* Start Source excerpt *
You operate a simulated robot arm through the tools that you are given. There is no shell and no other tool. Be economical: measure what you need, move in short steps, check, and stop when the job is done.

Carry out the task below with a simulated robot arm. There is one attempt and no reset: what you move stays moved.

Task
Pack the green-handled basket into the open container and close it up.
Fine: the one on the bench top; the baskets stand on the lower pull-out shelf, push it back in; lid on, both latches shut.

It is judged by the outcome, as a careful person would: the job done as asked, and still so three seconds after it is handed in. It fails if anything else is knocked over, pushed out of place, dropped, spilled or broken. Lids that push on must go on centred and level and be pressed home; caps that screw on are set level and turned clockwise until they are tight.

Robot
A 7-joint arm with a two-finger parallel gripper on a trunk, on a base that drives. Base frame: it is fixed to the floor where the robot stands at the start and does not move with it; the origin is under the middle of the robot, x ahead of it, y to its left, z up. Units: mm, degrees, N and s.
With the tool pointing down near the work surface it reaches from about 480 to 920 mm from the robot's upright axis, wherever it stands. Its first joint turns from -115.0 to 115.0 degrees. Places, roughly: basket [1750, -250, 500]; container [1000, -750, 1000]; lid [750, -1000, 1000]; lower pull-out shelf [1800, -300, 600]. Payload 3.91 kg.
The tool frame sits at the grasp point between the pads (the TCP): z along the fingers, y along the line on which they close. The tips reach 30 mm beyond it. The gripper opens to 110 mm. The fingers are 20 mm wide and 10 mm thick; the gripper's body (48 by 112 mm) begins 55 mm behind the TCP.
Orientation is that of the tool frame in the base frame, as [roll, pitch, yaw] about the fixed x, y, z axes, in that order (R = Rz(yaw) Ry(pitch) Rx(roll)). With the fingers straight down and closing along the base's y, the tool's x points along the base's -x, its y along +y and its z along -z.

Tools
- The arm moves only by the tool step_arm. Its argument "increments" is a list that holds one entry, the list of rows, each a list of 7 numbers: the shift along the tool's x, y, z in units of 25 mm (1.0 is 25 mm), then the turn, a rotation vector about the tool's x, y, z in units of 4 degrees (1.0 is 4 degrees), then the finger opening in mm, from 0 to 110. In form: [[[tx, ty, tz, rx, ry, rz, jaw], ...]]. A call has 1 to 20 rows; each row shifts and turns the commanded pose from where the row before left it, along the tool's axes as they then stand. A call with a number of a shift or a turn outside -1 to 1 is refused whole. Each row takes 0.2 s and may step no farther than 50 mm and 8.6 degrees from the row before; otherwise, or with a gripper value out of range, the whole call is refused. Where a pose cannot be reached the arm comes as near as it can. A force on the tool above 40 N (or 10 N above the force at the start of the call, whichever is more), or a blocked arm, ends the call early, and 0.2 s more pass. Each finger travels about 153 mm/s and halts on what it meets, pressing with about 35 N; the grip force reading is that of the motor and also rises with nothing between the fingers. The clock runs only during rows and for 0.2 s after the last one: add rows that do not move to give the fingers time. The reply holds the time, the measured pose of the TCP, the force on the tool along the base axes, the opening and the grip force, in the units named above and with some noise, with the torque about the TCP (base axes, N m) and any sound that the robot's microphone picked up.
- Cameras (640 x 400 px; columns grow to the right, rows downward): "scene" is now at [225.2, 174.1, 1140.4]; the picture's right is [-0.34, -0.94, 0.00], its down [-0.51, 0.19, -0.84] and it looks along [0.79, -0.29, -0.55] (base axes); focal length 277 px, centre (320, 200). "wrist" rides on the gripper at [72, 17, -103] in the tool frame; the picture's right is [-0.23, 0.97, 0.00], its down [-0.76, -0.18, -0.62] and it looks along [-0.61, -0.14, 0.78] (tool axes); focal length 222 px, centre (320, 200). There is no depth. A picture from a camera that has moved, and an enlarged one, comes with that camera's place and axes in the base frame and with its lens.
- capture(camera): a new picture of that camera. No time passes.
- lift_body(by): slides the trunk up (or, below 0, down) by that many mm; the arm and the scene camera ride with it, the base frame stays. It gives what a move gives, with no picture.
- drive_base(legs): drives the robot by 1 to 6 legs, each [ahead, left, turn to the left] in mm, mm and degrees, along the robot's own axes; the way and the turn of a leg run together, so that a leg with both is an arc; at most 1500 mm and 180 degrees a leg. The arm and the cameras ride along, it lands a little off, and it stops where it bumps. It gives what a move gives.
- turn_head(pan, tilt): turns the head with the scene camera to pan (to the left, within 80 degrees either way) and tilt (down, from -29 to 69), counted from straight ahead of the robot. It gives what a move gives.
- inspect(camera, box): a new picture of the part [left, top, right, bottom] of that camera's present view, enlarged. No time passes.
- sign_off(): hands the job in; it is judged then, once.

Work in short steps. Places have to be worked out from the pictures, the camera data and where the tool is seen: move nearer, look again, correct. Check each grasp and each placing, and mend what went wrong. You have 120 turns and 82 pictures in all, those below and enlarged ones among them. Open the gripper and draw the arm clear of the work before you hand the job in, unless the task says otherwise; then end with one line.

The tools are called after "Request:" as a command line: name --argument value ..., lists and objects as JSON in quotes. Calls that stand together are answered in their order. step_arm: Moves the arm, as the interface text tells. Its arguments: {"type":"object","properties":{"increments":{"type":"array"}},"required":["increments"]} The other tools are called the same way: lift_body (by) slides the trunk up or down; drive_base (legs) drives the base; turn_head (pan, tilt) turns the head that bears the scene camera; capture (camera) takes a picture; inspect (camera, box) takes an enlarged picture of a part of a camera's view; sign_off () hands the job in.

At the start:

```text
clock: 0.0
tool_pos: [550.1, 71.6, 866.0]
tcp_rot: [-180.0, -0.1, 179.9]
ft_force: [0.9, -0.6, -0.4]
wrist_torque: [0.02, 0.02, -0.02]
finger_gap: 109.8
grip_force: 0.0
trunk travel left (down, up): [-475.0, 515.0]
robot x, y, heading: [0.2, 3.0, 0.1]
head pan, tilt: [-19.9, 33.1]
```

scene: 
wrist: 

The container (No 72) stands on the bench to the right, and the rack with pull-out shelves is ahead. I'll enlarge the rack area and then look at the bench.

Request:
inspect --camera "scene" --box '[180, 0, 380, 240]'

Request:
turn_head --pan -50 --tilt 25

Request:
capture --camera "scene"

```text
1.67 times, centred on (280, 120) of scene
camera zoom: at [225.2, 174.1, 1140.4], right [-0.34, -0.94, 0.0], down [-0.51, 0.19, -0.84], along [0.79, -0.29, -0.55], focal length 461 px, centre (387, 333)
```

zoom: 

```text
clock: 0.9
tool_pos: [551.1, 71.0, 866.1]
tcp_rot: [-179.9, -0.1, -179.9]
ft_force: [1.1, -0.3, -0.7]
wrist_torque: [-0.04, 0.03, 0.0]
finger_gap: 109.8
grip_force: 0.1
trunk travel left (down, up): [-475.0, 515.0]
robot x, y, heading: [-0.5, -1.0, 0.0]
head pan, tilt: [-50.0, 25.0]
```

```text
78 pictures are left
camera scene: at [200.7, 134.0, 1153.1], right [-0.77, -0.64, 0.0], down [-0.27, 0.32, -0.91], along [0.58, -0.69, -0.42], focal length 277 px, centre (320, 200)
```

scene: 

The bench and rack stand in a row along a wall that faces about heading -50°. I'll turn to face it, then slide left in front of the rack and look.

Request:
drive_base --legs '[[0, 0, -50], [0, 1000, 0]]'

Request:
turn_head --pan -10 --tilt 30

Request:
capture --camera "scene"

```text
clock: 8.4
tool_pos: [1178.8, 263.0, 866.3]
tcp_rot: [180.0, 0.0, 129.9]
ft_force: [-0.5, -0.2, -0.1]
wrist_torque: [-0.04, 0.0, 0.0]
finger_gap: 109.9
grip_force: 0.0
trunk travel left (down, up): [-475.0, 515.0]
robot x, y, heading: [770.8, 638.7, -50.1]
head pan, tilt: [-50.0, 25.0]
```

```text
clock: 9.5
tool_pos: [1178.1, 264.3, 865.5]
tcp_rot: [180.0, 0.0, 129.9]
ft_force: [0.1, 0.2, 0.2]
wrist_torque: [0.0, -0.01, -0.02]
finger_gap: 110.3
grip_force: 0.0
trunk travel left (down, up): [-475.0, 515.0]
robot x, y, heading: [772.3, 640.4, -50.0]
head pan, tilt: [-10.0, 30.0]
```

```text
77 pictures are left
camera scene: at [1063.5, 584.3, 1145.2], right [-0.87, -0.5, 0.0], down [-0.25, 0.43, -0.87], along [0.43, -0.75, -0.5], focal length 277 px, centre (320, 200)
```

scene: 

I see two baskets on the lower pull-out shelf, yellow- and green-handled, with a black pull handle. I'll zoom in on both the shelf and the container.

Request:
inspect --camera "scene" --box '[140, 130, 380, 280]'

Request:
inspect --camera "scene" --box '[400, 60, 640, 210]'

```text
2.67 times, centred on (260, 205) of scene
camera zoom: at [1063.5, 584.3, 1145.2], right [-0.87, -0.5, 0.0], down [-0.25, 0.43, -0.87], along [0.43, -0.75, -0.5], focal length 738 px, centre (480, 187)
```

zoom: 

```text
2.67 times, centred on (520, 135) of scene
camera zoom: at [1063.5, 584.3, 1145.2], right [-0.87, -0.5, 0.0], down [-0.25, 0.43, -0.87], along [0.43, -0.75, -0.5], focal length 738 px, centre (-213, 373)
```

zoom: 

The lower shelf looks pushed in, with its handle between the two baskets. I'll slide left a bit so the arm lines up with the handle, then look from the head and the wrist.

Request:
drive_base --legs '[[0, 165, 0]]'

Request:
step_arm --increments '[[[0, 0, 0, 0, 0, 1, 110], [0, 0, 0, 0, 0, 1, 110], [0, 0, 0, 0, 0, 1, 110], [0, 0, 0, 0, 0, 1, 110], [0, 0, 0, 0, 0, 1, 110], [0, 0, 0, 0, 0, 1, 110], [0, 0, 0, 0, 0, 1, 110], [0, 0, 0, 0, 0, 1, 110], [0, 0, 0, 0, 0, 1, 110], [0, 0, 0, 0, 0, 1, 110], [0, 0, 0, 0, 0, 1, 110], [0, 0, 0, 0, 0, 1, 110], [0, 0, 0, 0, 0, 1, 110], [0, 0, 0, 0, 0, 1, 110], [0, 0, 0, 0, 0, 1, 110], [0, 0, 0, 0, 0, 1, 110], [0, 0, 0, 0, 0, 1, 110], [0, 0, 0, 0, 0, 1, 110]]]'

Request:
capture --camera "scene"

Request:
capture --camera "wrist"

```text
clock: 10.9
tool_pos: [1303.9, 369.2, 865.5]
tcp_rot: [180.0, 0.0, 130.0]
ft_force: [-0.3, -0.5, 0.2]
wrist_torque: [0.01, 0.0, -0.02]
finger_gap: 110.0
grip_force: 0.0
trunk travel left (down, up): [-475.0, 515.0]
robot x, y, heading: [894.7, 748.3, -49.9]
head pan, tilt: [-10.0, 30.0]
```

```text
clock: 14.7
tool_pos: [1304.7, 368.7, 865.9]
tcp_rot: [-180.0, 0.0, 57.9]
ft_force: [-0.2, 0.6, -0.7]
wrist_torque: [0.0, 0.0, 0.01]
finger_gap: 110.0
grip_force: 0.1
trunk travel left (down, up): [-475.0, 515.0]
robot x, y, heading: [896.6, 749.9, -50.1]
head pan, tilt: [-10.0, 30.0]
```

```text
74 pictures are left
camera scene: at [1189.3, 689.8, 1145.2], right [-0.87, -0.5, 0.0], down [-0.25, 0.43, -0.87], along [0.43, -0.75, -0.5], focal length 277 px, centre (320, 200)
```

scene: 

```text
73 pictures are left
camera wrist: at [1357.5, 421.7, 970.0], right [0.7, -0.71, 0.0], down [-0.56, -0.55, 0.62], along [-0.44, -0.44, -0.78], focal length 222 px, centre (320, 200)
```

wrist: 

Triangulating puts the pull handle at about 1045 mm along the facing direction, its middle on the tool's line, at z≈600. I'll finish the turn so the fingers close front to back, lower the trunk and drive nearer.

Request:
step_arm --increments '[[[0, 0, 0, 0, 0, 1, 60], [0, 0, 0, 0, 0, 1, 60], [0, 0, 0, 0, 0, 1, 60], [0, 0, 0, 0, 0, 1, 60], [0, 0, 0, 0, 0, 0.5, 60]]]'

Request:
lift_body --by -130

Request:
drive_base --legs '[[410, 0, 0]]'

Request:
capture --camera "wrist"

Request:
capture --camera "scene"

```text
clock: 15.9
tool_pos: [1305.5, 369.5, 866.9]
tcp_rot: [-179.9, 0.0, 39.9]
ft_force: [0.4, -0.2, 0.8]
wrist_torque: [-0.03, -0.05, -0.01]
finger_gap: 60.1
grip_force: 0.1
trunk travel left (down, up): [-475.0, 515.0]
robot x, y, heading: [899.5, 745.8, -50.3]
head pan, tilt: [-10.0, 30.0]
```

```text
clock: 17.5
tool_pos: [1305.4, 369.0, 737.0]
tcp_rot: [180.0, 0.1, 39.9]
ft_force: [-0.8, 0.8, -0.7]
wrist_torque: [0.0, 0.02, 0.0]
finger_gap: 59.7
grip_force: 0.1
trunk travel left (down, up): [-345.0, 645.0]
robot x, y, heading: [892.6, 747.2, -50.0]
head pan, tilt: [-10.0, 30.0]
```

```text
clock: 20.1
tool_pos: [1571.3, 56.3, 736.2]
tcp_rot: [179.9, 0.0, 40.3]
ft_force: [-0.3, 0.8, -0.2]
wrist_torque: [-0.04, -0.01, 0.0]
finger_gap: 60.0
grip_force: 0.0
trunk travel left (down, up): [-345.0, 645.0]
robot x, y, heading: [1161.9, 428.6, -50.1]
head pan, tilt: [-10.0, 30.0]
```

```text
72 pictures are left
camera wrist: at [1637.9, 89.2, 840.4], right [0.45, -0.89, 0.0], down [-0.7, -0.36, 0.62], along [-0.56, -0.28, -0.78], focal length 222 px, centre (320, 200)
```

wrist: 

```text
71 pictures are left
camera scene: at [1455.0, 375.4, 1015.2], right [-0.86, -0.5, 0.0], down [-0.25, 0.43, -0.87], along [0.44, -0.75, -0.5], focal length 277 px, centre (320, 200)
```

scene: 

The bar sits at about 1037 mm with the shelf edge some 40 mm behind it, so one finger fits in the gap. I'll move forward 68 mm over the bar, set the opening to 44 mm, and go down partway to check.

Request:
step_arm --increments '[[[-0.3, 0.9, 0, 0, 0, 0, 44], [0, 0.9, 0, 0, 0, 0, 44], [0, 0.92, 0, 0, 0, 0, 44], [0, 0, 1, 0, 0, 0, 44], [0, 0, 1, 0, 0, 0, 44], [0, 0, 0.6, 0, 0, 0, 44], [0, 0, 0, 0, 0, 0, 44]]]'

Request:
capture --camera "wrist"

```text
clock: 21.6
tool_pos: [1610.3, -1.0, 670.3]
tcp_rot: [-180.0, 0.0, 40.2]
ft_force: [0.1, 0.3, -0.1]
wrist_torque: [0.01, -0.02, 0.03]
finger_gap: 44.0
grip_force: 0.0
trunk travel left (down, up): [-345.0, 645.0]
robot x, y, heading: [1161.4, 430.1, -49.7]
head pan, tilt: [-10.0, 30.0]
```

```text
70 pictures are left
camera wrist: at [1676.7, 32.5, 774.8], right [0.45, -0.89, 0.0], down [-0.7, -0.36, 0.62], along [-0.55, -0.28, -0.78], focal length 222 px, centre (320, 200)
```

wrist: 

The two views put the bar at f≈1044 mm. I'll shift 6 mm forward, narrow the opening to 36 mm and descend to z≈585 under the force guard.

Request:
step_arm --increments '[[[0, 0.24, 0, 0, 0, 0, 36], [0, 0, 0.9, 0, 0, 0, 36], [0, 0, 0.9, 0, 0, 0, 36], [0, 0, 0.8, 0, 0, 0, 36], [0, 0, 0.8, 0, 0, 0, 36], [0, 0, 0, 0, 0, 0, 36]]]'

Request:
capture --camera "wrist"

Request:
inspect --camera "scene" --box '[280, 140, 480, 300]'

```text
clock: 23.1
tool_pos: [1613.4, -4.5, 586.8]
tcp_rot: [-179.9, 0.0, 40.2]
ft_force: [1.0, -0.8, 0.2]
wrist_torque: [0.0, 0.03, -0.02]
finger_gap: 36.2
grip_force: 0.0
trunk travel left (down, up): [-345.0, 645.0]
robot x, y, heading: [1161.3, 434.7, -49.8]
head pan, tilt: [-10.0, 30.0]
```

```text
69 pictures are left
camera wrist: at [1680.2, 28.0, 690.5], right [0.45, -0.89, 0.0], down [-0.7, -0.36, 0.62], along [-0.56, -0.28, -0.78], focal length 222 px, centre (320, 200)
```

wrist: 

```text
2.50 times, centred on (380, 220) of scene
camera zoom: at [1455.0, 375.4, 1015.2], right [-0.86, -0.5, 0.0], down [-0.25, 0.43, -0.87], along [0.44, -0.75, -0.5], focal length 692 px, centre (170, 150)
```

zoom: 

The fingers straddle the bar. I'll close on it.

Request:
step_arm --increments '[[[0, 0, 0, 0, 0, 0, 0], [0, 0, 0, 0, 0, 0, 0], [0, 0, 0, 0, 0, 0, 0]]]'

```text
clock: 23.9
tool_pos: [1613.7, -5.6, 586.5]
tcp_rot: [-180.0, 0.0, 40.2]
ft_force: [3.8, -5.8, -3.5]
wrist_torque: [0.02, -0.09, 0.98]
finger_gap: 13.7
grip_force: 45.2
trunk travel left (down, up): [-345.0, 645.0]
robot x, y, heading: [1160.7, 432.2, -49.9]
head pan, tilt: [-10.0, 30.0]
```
* End Source excerpt *
List all lines where "stays" occurs.

Result of the exercise
Carry out the task below with a simulated robot arm. There is one attempt and no reset: what you move stays moved.
- lift_body(by): slides the trunk up (or, below 0, down) by that many mm; the arm and the scene camera ride with it, the base frame stays. It gives what a move gives, with no picture.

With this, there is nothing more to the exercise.